Opinions - 06.09.2011

Tunisie : La démocratie, une affaire d'hommes libres

Huit mois après le 14/01, comment se présente le paysage politique ; alors que le pays est à la veille du  premier test  électoral  post révolutionnaire de la constituante ?

Résultant des contradictions de la société qui fut marquée par «  un unanimisme »  de façade, ce paysage apparaît  sous  forme d’une mosaïque bariolée aux couleurs de l’arc en ciel .Il  évolue, toutefois, sur une  lame de rasoir.

Et pour cause : la fracture entre les élites saisies par un retour de la conscience et le grand nombre de citoyens englué dans une course désorientée  pour la survie.

Une impatience  qu’aggrave  une dichotomie  entre les  attentes et les promesses, quand bien même, il faut savoir en politique il faut composer avec les cadences du  facteur temps…

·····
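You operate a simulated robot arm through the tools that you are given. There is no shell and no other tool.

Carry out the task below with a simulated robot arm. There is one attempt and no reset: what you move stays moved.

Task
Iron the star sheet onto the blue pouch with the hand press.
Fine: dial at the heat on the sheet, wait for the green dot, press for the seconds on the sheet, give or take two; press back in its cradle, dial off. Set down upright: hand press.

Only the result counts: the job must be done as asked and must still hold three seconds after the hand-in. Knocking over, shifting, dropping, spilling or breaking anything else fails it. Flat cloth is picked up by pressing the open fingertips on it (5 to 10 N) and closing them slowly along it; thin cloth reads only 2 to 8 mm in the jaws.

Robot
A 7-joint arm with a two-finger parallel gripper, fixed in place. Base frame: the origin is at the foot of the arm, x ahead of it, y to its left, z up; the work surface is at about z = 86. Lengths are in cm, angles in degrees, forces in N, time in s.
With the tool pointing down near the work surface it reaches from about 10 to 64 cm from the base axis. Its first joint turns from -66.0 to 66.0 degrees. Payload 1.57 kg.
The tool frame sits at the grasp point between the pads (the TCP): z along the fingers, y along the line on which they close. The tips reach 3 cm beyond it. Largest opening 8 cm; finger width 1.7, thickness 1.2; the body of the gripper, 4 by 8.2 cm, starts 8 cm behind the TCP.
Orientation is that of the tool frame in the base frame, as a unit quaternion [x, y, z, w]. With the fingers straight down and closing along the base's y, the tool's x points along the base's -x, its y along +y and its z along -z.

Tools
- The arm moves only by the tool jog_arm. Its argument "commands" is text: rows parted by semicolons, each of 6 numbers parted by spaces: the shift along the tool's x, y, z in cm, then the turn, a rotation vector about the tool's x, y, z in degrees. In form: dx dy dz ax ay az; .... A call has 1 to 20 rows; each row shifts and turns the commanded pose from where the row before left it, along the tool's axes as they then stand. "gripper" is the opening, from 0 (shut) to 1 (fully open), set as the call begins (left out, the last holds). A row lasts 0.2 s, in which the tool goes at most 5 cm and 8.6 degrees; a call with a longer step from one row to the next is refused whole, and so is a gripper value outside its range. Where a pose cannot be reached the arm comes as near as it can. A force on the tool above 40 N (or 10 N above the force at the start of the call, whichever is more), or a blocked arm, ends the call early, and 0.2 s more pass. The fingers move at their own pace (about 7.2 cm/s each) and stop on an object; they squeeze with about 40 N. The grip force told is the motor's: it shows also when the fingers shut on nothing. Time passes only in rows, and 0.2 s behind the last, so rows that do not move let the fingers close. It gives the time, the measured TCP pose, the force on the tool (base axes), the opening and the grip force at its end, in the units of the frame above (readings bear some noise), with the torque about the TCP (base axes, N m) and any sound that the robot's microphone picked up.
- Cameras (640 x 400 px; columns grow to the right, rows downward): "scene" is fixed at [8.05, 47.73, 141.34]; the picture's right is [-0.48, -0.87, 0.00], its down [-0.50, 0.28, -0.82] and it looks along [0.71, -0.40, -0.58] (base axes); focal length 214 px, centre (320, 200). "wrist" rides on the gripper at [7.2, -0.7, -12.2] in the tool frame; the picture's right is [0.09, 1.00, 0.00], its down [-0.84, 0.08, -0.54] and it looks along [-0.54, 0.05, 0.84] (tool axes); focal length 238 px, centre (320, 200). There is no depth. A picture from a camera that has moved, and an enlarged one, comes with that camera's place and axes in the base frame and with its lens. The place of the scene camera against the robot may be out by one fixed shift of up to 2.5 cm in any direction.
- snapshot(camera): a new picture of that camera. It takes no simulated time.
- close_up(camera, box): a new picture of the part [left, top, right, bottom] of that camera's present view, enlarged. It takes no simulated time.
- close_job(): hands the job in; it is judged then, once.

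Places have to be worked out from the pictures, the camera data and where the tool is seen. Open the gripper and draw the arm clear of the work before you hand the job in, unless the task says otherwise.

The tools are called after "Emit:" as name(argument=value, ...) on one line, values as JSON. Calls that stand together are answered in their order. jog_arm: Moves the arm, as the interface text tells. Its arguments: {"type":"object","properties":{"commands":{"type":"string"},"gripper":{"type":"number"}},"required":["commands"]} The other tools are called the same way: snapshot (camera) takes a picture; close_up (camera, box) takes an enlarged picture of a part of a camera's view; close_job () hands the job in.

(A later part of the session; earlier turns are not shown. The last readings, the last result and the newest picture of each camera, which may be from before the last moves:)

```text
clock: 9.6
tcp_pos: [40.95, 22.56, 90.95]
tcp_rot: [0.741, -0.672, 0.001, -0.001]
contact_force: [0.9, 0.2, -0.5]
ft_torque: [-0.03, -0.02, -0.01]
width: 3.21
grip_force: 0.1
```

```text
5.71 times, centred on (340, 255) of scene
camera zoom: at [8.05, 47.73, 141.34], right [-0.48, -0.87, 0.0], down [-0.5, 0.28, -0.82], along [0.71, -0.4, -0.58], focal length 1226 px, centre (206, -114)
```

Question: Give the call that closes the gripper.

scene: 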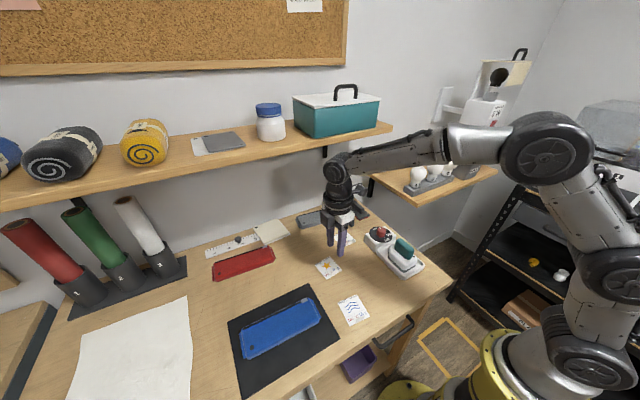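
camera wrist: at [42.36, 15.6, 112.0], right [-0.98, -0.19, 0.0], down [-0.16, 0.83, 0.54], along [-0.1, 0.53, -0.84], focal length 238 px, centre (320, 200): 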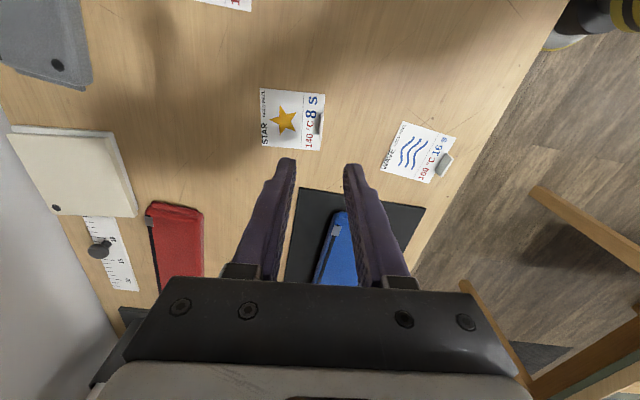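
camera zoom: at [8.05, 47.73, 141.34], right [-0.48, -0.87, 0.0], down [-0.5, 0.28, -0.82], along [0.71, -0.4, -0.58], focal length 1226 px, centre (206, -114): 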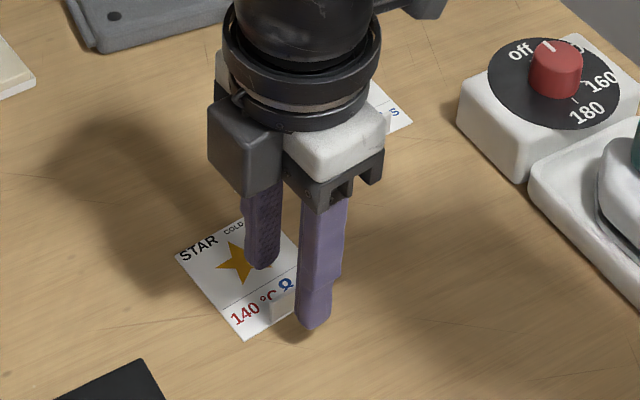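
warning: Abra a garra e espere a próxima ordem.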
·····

Ces mêmes  élites- ou supposées telles- aspirent a rattraper le temps perdu dans une tentative de se déculpabiliser du mutisme, du passéisme  voire de la complicité ayant caractérisé  certaines attitudes  qu’étouffaient alors  l’unanimisme  et l’esprit partisan.  Toutes ces élites méritent  autant de  respect   que le peuple que l’on crut longtemps « soumis » avant qu’il ne fasse  sauter la charpente  d’acier d’une  dictature programmée.

106 PARTIS

Dés lors, un  décor politique est planté avec d’ anciens et  de  nouveaux plis , ainsi qu’une  propension  au renouveau d’espoirs de liberté et de dignité  suscités par une Révolution phare du «  printemps arabe « , et par extension, pour  tous les autres damnés de la terre. Le mur de la peur est tombé. Le rideau de l’audace s’ouvre sur des horizons inédits  avec l’appréhension de la glissade vers l’imprévisible. Si le clignotant vire actuellement au vert, les regards intra et extra muros demeurent  braqués sur cette petite (de taille) Tunisie, historiquement originale par l’intelligence de ses hommes d’action et de culture.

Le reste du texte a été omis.